Incoming...I just bought two freezer Munchkins for the kid's lunchboxes at Wal-Mart. Looked all over the local grocery store and they had nothing. Strange since they had lunchboxes.
Oh, and one other thing. The HEB stores in our area give Wal-Mart a run for their money. We have read some interesting articles about how our HEB grocery stores can beat Wal-Mart at grocery prices and Wal-Mart actually loses money on it's grocery line in our area. Just wanted folks to know that there really is still competition out there.
What are "HEB" stores?
Walmart does so much business they can't keep up.
It's one of the reasons I shop there for food. Everything is fresh and new. I've bought "expired" stuff at Publix by accident - and that means the stuff was on the shelves for years. At Walmart, as soon as they get groceries on the shelves, someone's taking it down and putting it in their basket.

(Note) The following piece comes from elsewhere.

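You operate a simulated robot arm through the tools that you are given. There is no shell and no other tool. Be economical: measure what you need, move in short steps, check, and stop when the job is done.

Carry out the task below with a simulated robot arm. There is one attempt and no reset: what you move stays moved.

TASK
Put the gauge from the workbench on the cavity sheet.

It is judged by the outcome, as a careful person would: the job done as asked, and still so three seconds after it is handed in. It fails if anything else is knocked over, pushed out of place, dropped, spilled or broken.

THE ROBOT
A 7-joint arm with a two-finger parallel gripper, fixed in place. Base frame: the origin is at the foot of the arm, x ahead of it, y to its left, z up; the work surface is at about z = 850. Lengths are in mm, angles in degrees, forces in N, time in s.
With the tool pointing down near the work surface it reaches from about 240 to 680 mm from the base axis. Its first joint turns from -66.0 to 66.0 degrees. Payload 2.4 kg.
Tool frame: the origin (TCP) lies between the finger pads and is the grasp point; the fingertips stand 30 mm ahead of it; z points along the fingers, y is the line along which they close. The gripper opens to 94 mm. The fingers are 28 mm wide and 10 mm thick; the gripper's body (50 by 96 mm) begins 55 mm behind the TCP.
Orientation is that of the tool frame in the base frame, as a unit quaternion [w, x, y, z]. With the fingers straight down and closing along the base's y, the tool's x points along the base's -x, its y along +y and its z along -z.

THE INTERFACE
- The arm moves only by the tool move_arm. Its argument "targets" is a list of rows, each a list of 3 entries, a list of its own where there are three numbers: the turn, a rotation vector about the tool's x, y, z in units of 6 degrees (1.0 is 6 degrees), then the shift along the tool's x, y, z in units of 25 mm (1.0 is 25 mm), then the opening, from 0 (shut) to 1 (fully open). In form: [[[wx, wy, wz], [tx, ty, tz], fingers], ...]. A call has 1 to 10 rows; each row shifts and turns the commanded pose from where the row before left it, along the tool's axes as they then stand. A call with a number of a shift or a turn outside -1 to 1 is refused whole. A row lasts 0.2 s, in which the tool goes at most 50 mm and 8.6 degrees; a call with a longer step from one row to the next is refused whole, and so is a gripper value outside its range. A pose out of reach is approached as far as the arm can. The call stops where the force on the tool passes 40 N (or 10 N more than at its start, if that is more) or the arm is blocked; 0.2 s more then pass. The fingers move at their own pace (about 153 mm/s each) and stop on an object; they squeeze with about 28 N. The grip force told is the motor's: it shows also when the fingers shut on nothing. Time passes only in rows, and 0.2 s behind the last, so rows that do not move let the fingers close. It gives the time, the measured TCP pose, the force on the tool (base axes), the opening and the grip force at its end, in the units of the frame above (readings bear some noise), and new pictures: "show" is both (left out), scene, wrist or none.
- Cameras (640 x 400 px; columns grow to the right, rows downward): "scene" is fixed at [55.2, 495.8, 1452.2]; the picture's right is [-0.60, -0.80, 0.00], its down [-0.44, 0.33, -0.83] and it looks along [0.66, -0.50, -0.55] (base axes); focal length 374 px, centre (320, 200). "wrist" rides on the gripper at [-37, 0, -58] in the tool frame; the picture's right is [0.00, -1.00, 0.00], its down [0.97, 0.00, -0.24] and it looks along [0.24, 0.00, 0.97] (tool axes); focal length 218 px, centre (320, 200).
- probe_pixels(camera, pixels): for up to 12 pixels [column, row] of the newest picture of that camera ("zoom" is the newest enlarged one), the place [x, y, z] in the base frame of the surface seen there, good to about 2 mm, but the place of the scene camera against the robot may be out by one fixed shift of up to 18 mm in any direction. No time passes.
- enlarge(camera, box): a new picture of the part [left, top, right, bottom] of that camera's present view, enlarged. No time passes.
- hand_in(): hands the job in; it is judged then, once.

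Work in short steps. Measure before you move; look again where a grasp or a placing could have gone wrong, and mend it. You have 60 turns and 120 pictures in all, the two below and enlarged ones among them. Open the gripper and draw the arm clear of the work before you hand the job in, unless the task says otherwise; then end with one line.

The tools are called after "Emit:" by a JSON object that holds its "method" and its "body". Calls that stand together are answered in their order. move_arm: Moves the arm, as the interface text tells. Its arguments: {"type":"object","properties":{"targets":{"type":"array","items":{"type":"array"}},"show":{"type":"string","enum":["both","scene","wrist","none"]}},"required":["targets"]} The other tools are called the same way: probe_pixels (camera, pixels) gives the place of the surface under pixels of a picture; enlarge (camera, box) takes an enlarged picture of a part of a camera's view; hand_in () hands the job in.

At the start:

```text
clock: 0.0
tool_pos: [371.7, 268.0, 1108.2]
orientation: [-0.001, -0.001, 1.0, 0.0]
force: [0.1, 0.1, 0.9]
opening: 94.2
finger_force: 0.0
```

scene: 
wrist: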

Old canned food is safe, but it starts breaking down - buy an old can of fruit from your local "we charge to the hilt" store then a can from Walmart. Both are safe, but the fruit in the old can will be mushier. Same with tomatoes and forzen foods.
Overcrowded is a fact, but it's worth it to get the better quality.
Where union elections have been held at Wal-Mart, unions have been rejected repeatedly. That indicates worker satisfaction with things the way they are. I am a 31 year union member (retired)
Wal-Mart employees like all other employees have a legal right to organize. They don't - that's their choice.
My wife works in a management position at Wal-Mart and travels extensively in the central and west central U.S. Everywhere she goes she finds Wal-Mart wages and benefits compare favorably with all other stores of its type.
Management employees are encouraged to discourage unions by all legal means. As a long time union member I have no problem with that policy.
By the way, she didn't start out in management. 5 years ago she started as a deli clerk,
HEB there doesn't come close to Wal-Mart for low prices.